For this to be considered secure, we would need to have a subproof working over the large prime field; and for the whole scheme to keep being efficient, we would need to have the remaining subproofs working over the chosen small field (either Goldilocks or the 32-bit variants). At the end, we will end up having the necessity of generating a VADCOP proof where two (or more) subproofs are working over different finite fields.

Problems

The fundamental problem of this enhancement is the cross-field overhead that one needs to deal with when aggregating two subproofs working over different finite field. One needs to mesure if the generated overhead worths the inclusion of the new state machine against possible alternatives to this model.

A second issue that I see is that, at the end, the VADCOP proof works over a single and sufficiently secure finite field for each of the subproofs above it. This means that if, for instance, we have a subproof over the Goldilocks field and another over the base field of the BN254 curve, then we'll probably need to see if the VADCOP proof (and therefore the space over which the verifier samples the randomness and is used to generate each of the subproofs) is generated over a Goldilocks extension, the base field of the BN254, or any other finite field. This could lead to a restriction of the chosen field and therefore an efficiency lose of the overall proving system.

Ideas

A bigger prime

One idea as a "common" prime (the prime that is going to be used to aggregate the proofs under different prime field) is to take a prime $p_1$ such that:

$$p_1-1 = 2^{k} \cdot p_2 \cdot c$$

such that $2^k$ is a "big" power of two divisible by the FFT-friendly prime field, $p_2$ is the (FFT-unfriendly, but ECC secure) prime field and $c$ is the cofactor that makes $p_1$ a prime number, ECC-secure and pairing friendly. The question that I have here is: does this prime even exists? And if so, is it "too" large to be taken seriously in practice?

The ECFFT

The ECFFT¹ algorithm can be used to compute FFT's over prime fields that are not FFT-friendly. The algorithm uses isogenies defined over an elliptic curve defined over the FFT-unfriendly prime field, but whose order is FFT-friendly. Then, it uses the $x$-projection of the isogeny to obtain a sequence of subsets that are amenable to a recursive application of the ECFFT algorithm. It runs on time $O(n \log^2{n})$ (slightly worse than the $O(n \log{n})$ running time of the classical FFT).

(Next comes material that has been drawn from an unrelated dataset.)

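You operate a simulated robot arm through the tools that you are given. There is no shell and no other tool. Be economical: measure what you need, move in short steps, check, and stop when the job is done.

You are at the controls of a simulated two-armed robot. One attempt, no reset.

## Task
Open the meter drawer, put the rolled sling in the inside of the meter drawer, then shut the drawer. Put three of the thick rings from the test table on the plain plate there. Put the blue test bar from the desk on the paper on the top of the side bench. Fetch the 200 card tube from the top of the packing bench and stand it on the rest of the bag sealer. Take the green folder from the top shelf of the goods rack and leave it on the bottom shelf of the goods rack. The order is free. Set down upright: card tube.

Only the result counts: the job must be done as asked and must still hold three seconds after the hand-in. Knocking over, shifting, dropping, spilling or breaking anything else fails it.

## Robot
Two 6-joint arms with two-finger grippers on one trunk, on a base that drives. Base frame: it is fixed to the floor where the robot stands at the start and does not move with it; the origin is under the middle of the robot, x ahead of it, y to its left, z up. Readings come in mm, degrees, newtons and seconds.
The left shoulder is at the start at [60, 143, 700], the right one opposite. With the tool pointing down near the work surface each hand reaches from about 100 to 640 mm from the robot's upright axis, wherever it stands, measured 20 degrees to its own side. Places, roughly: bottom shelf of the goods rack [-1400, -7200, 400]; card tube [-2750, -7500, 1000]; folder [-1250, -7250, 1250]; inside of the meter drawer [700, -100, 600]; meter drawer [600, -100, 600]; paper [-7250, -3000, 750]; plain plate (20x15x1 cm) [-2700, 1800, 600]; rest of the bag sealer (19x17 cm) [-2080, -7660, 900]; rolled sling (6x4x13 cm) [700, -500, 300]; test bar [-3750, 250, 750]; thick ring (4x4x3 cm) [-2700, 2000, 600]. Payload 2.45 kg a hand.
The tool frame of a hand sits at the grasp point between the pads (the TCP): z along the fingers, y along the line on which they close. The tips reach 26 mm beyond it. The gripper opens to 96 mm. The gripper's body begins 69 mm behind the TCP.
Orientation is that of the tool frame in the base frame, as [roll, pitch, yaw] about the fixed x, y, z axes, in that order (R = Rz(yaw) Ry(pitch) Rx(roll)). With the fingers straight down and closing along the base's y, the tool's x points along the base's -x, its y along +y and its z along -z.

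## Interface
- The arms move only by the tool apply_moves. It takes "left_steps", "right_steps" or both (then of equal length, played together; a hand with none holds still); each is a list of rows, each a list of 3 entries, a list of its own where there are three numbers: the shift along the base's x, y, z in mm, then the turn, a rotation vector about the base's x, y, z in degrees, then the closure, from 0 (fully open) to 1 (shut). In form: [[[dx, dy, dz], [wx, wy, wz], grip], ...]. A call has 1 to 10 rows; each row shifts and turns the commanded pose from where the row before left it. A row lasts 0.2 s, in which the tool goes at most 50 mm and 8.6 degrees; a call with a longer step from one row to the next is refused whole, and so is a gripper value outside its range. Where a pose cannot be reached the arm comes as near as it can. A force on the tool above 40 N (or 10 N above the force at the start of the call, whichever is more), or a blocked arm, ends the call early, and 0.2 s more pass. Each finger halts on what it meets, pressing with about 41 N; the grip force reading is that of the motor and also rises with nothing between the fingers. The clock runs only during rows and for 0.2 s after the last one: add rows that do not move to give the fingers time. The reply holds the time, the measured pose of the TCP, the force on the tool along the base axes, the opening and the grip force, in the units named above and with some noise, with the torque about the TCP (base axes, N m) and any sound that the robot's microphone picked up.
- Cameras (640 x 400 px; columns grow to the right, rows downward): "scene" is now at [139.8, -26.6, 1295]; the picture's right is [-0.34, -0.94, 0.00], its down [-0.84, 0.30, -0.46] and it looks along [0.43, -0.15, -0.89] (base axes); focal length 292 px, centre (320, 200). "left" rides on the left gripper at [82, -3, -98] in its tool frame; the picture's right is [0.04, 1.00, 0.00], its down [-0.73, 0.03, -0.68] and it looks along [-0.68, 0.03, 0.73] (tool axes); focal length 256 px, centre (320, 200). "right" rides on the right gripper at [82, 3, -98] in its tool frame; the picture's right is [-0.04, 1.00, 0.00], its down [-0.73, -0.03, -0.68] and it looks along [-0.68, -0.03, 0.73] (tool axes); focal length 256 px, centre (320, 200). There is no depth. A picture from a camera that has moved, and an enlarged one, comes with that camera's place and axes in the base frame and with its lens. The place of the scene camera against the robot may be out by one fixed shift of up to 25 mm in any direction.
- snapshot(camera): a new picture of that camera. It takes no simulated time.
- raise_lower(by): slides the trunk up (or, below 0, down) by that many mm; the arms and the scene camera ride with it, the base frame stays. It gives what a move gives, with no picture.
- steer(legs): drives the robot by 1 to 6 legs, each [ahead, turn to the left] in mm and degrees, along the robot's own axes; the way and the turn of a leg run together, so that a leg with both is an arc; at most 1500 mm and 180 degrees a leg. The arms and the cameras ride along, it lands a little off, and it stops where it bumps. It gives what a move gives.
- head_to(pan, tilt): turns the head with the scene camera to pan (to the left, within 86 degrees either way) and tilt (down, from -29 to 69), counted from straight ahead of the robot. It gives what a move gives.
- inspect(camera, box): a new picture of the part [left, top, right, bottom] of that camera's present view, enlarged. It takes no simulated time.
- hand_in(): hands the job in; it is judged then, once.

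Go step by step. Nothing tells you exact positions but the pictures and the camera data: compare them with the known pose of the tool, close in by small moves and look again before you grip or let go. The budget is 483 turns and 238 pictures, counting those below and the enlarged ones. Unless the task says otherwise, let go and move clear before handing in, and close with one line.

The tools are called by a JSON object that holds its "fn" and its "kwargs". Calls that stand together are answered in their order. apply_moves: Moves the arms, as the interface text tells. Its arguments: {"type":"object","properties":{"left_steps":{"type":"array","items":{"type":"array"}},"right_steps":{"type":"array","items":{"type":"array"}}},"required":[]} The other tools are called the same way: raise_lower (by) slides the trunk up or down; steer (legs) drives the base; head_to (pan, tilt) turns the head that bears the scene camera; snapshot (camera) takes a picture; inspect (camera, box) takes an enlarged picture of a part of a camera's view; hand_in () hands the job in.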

Equipped with ECFFT, we can choose the common prime to be the (larger) FFT-unfriendly prime $p_2$ and run a STARK proof using the ECFFT instead of the FFT.

Use Cases

If we could natively prove elliptic curve operations over the BLS12-381 curve, then we could efficiently prove data availability claims. On clear example is a withdraw: there, the data availability is huge and we cannot prove merkle proofs so efficiently (at least, more than we are able to do assuming the merkle tree structure). So, it would be very interesting that in the VADCOP setting, we could have support for the BLS12-381, change the merkle trees by verkle trees and therefore prove that claim as cheap as possible.

Footnotes

1. See this post for an excellent explanation of the algorithm. To understand the underlying math, take a look at the original paper ↩